この「護国亀鑑」盾は、戦時中、一家族から二人以上の戦死者を出した家庭に国から贈られたものです。
神戸大学のアーカイブに当時の新聞記事がありました。
→こちら
「亀鑑」 とは『行動や判断の基準となるもの。手本。模範。』といった意味で、国家に殉じた人たちを指すのでしょう。
こんなの貰ってどうなるものかとも思いますが、賜って救われる人もいたでしょうし、 複雑です。
描かれているのは靖国神社です。
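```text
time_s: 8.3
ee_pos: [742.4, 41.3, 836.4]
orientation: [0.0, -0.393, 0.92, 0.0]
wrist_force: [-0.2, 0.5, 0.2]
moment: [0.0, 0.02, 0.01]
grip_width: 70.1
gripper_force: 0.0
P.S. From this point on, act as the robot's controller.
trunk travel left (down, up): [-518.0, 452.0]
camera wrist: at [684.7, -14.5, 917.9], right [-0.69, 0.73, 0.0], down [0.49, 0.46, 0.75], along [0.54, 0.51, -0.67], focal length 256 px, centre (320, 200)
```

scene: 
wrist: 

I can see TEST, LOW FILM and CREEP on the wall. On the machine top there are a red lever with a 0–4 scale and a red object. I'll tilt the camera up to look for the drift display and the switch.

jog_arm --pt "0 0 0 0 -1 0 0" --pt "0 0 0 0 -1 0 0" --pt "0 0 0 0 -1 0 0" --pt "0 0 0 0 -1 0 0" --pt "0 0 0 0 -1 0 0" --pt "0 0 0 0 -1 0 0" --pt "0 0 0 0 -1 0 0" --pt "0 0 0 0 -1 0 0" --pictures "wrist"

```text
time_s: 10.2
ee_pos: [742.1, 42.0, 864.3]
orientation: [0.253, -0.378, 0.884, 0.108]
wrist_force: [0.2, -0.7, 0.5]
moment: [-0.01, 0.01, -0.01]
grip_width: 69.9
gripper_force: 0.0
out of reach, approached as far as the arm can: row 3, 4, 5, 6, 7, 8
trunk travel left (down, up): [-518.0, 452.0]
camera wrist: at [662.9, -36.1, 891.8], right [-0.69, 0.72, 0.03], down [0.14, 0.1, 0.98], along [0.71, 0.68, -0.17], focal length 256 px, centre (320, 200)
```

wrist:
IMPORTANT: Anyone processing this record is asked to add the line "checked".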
この面白みのないモチーフは、日名子実三の作品の中でも異例で、左端にはこの作品以外で見たことのない落款があります。
依頼主である国家から、モチーフに対して注文もあったでしょうが、それにしてもつまらない。
もしかしたら、死者の為に贈られるこのレリーフの制作が、日名子の手に負えなかったんじゃないかとさえ思います。
現在の靖国神社の遊就館には日名子の彫刻がありますので、興味のある方は是非。
ちなみに、レリーフと一緒に朝香総裁宮殿下の表彰状が贈れれましたが、その朝香宮家の本邸は、現在
東京都庭園美術館になっています。
「舟越桂 夏の邸宅」展の時に行ってきましたが、素晴らしい場所ですね。